• TASK PROMPT: Write the material out again exactly. Return a JSON list in which every string is one line; blank lines are skipped.

• DATASET EXCERPT:
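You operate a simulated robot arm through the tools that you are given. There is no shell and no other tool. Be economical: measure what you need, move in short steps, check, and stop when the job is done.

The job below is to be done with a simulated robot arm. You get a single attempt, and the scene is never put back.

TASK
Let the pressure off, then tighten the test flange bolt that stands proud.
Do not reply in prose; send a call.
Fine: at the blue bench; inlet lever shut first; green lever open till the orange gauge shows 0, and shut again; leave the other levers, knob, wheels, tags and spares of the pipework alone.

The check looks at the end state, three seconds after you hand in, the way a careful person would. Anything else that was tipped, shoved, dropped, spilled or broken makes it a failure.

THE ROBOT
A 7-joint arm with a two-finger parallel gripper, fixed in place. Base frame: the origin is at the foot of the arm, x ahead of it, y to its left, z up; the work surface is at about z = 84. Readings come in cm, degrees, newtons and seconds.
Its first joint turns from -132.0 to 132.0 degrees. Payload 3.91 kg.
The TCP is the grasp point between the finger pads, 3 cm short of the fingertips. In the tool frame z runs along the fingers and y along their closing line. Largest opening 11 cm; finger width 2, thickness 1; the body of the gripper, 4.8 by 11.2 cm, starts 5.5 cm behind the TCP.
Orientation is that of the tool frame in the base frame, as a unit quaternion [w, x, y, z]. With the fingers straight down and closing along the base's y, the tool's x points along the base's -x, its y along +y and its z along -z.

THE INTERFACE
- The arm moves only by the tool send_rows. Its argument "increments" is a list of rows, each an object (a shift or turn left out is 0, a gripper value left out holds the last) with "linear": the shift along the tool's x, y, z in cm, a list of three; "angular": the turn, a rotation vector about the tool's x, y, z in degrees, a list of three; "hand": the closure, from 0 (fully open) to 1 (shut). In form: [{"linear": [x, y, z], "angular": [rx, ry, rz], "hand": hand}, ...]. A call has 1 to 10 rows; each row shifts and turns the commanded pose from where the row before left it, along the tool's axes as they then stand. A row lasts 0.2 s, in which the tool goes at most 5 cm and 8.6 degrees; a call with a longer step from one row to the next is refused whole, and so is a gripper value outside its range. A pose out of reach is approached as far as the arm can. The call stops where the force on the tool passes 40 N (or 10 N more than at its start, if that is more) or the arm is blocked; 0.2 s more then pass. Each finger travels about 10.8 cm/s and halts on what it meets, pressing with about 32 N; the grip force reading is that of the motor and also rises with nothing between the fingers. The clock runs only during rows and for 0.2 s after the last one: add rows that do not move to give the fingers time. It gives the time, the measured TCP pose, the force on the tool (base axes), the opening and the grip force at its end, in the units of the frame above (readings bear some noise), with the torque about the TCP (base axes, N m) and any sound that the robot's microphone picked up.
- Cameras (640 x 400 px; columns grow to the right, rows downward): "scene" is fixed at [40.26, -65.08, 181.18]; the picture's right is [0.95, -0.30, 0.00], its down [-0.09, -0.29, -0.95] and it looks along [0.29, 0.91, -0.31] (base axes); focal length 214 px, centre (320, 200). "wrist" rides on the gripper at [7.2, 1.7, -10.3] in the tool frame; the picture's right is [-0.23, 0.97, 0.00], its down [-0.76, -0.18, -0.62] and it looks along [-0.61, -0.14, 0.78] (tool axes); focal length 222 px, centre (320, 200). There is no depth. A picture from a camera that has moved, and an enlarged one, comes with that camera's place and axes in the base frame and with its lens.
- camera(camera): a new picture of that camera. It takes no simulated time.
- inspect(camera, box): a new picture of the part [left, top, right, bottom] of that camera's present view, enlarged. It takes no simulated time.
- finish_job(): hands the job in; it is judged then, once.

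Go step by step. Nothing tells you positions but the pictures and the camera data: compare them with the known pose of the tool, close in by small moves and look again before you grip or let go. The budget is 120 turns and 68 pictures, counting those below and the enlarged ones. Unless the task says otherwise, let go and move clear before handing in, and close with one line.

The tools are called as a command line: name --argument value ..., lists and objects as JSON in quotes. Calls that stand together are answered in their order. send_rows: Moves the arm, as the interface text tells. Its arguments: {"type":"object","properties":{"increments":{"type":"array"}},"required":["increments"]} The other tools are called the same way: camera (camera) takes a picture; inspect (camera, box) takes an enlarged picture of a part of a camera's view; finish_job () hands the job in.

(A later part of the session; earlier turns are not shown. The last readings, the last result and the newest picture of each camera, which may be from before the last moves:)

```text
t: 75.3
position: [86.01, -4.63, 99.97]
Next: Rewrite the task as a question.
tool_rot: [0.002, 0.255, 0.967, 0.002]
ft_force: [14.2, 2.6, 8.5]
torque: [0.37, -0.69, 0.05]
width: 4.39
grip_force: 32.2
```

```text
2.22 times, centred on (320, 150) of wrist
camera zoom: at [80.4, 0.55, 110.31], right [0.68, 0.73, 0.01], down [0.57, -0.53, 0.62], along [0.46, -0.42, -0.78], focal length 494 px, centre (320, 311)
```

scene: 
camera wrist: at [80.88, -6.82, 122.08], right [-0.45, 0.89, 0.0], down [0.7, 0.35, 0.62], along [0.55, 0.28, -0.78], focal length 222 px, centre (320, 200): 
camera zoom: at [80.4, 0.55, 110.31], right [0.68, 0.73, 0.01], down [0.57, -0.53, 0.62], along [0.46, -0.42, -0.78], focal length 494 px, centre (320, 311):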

• SOLUTION FOR THIS PROBLEM:
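[
  "You operate a simulated robot arm through the tools that you are given. There is no shell and no other tool. Be economical: measure what you need, move in short steps, check, and stop when the job is done.",
  "The job below is to be done with a simulated robot arm. You get a single attempt, and the scene is never put back.",
  "TASK",
  "Let the pressure off, then tighten the test flange bolt that stands proud.",
  "Do not reply in prose; send a call.",
  "Fine: at the blue bench; inlet lever shut first; green lever open till the orange gauge shows 0, and shut again; leave the other levers, knob, wheels, tags and spares of the pipework alone.",
  "The check looks at the end state, three seconds after you hand in, the way a careful person would. Anything else that was tipped, shoved, dropped, spilled or broken makes it a failure.",
  "THE ROBOT",
  "A 7-joint arm with a two-finger parallel gripper, fixed in place. Base frame: the origin is at the foot of the arm, x ahead of it, y to its left, z up; the work surface is at about z = 84. Readings come in cm, degrees, newtons and seconds.",
  "Its first joint turns from -132.0 to 132.0 degrees. Payload 3.91 kg.",
  "The TCP is the grasp point between the finger pads, 3 cm short of the fingertips. In the tool frame z runs along the fingers and y along their closing line. Largest opening 11 cm; finger width 2, thickness 1; the body of the gripper, 4.8 by 11.2 cm, starts 5.5 cm behind the TCP.",
  "Orientation is that of the tool frame in the base frame, as a unit quaternion [w, x, y, z]. With the fingers straight down and closing along the base's y, the tool's x points along the base's -x, its y along +y and its z along -z.",
  "THE INTERFACE",
  "- The arm moves only by the tool send_rows. Its argument \"increments\" is a list of rows, each an object (a shift or turn left out is 0, a gripper value left out holds the last) with \"linear\": the shift along the tool's x, y, z in cm, a list of three; \"angular\": the turn, a rotation vector about the tool's x, y, z in degrees, a list of three; \"hand\": the closure, from 0 (fully open) to 1 (shut). In form: [{\"linear\": [x, y, z], \"angular\": [rx, ry, rz], \"hand\": hand}, ...]. A call has 1 to 10 rows; each row shifts and turns the commanded pose from where the row before left it, along the tool's axes as they then stand. A row lasts 0.2 s, in which the tool goes at most 5 cm and 8.6 degrees; a call with a longer step from one row to the next is refused whole, and so is a gripper value outside its range. A pose out of reach is approached as far as the arm can. The call stops where the force on the tool passes 40 N (or 10 N more than at its start, if that is more) or the arm is blocked; 0.2 s more then pass. Each finger travels about 10.8 cm/s and halts on what it meets, pressing with about 32 N; the grip force reading is that of the motor and also rises with nothing between the fingers. The clock runs only during rows and for 0.2 s after the last one: add rows that do not move to give the fingers time. It gives the time, the measured TCP pose, the force on the tool (base axes), the opening and the grip force at its end, in the units of the frame above (readings bear some noise), with the torque about the TCP (base axes, N m) and any sound that the robot's microphone picked up.",
  "- Cameras (640 x 400 px; columns grow to the right, rows downward): \"scene\" is fixed at [40.26, -65.08, 181.18]; the picture's right is [0.95, -0.30, 0.00], its down [-0.09, -0.29, -0.95] and it looks along [0.29, 0.91, -0.31] (base axes); focal length 214 px, centre (320, 200). \"wrist\" rides on the gripper at [7.2, 1.7, -10.3] in the tool frame; the picture's right is [-0.23, 0.97, 0.00], its down [-0.76, -0.18, -0.62] and it looks along [-0.61, -0.14, 0.78] (tool axes); focal length 222 px, centre (320, 200). There is no depth. A picture from a camera that has moved, and an enlarged one, comes with that camera's place and axes in the base frame and with its lens.",
  "- camera(camera): a new picture of that camera. It takes no simulated time.",
  "- inspect(camera, box): a new picture of the part [left, top, right, bottom] of that camera's present view, enlarged. It takes no simulated time.",
  "- finish_job(): hands the job in; it is judged then, once.",
  "Go step by step. Nothing tells you positions but the pictures and the camera data: compare them with the known pose of the tool, close in by small moves and look again before you grip or let go. The budget is 120 turns and 68 pictures, counting those below and the enlarged ones. Unless the task says otherwise, let go and move clear before handing in, and close with one line.",
  "The tools are called as a command line: name --argument value ..., lists and objects as JSON in quotes. Calls that stand together are answered in their order. send_rows: Moves the arm, as the interface text tells. Its arguments: {\"type\":\"object\",\"properties\":{\"increments\":{\"type\":\"array\"}},\"required\":[\"increments\"]} The other tools are called the same way: camera (camera) takes a picture; inspect (camera, box) takes an enlarged picture of a part of a camera's view; finish_job () hands the job in.",
  "(A later part of the session; earlier turns are not shown. The last readings, the last result and the newest picture of each camera, which may be from before the last moves:)",
  "```text",
  "t: 75.3",
  "position: [86.01, -4.63, 99.97]",
  "Next: Rewrite the task as a question.",
  "tool_rot: [0.002, 0.255, 0.967, 0.002]",
  "ft_force: [14.2, 2.6, 8.5]",
  "torque: [0.37, -0.69, 0.05]",
  "width: 4.39",
  "grip_force: 32.2",
  "```",
  "```text",
  "2.22 times, centred on (320, 150) of wrist",
  "camera zoom: at [80.4, 0.55, 110.31], right [0.68, 0.73, 0.01], down [0.57, -0.53, 0.62], along [0.46, -0.42, -0.78], focal length 494 px, centre (320, 311)",
  "```",
  "scene: ",
  "camera wrist: at [80.88, -6.82, 122.08], right [-0.45, 0.89, 0.0], down [0.7, 0.35, 0.62], along [0.55, 0.28, -0.78], focal length 222 px, centre (320, 200): ",
  "camera zoom: at [80.4, 0.55, 110.31], right [0.68, 0.73, 0.01], down [0.57, -0.53, 0.62], along [0.46, -0.42, -0.78], focal length 494 px, centre (320, 311):"
]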